小説「ある倉庫係の死」(6)
葬儀後、社長名、社員一同、そして自分名のお香典を持参して、帰京されたお姉さんにお目にかかった。
石山からの印象とまったく異なり、しっかりした落ち着いた方だ。
お姉さんは少ない口数の中から、ぽつりぽつりと彼のことを語ってくれた。
会社に入る前は、夜中でもやって来て、酒やパチンコなどににからむ金銭面の無心が絶えず、お姉さんにいろいろと迷惑をかけていたようだ。
葬儀にも参列しなかったことで、社内では石山に対する会社の対応が冷たいと噂している者がいるというので、ボクは社内レターを書いた。
・・・この度、業務課の石山さんが不慮の事故で亡くなられました。
入社されてわずか三か月、ようやく皆さんとも気心を通じ合い、これからという時でした。
残念というほかありません。
たまたま不運なことに土日が重なり、連絡を頂いたのは仙台で12時に葬儀が行われる当日の10時でした。
葬儀に参列できませんでしたが、弔電を打ち、帰京されたお姉さんのところへ、社長と社員一同の香典を預かり弔問いたしました。
「ふしだらな生活をしていた弟が、いい会社に入れていただき、皆さんからよくしていただいたのに、かえってご迷惑をおかけすることになって、真にに申し訳ありません。このところわずか3か月でしたが、弟の人生にとって、かけがえのない期間だったと思います。

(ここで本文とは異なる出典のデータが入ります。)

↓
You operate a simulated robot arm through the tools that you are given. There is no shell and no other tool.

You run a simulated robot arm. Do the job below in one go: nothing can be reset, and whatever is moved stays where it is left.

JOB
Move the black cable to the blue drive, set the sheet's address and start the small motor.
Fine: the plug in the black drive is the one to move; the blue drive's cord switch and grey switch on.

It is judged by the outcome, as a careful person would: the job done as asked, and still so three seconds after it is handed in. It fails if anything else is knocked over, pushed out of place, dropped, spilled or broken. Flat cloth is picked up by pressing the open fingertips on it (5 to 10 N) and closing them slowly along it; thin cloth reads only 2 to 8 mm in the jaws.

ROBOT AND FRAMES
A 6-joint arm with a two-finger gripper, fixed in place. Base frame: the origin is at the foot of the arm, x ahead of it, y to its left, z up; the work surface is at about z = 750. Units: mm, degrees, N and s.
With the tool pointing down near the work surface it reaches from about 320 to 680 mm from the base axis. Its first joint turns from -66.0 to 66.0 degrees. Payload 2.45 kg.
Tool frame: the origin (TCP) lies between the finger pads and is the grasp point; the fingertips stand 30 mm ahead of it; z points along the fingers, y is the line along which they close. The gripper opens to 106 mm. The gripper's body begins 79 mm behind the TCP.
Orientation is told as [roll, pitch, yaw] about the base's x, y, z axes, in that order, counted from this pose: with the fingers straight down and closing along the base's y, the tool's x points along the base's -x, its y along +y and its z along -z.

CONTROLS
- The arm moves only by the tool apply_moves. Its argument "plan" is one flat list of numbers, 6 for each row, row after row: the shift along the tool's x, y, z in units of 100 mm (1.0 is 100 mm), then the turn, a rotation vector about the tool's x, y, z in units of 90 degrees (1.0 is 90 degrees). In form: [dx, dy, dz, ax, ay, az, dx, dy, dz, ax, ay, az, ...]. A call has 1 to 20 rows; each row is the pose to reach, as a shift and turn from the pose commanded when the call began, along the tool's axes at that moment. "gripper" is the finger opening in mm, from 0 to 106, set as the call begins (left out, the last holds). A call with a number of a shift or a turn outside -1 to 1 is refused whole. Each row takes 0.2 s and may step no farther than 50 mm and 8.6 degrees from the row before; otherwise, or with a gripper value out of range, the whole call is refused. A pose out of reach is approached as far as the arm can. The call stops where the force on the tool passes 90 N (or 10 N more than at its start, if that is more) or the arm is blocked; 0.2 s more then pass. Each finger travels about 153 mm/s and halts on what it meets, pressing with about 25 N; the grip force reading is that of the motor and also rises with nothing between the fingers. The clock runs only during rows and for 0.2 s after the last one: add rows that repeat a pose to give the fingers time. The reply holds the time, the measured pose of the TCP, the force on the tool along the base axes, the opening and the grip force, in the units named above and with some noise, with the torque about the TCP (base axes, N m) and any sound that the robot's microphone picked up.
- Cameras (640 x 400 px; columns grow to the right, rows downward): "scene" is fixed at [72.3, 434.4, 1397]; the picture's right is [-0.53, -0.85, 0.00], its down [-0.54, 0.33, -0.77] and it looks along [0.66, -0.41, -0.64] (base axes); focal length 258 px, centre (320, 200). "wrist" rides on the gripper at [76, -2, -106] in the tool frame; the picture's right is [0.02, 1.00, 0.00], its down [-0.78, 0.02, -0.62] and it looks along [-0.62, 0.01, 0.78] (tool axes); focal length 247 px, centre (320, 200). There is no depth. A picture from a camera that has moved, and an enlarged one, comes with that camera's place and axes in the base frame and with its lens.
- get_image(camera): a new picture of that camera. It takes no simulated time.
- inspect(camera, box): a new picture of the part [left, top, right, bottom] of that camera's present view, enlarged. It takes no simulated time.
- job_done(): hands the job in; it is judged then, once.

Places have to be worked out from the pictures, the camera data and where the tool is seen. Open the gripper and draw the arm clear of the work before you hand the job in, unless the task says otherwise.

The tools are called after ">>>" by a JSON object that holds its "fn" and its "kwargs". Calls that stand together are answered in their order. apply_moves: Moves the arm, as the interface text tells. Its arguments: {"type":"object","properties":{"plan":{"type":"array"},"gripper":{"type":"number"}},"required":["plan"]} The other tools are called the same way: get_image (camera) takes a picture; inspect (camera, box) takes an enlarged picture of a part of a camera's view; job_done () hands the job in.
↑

皆さんに心から感謝の気持ちをお伝えください」とのお言葉をお姉さんから託されました。
わずかな期間ではありましたが、石山さんとの出会いを偲びたいと思います。
社員の中にこのレターを見て涙が出ましたと言ってくれる者がいて、これまで揺れていた気持ちがやっと落ち着いた。
─了─
このところ、日本海側ではたいへんな大雪に悩まされているという。
ボクの故郷、金沢のことを思い出した。
小学校のころ、雪が多かった。狭い商店街など二階から出入りしていたほどだった。
昨日の東京は雪に悩まされる日本海側の方々には申し訳ないほどの快晴だった。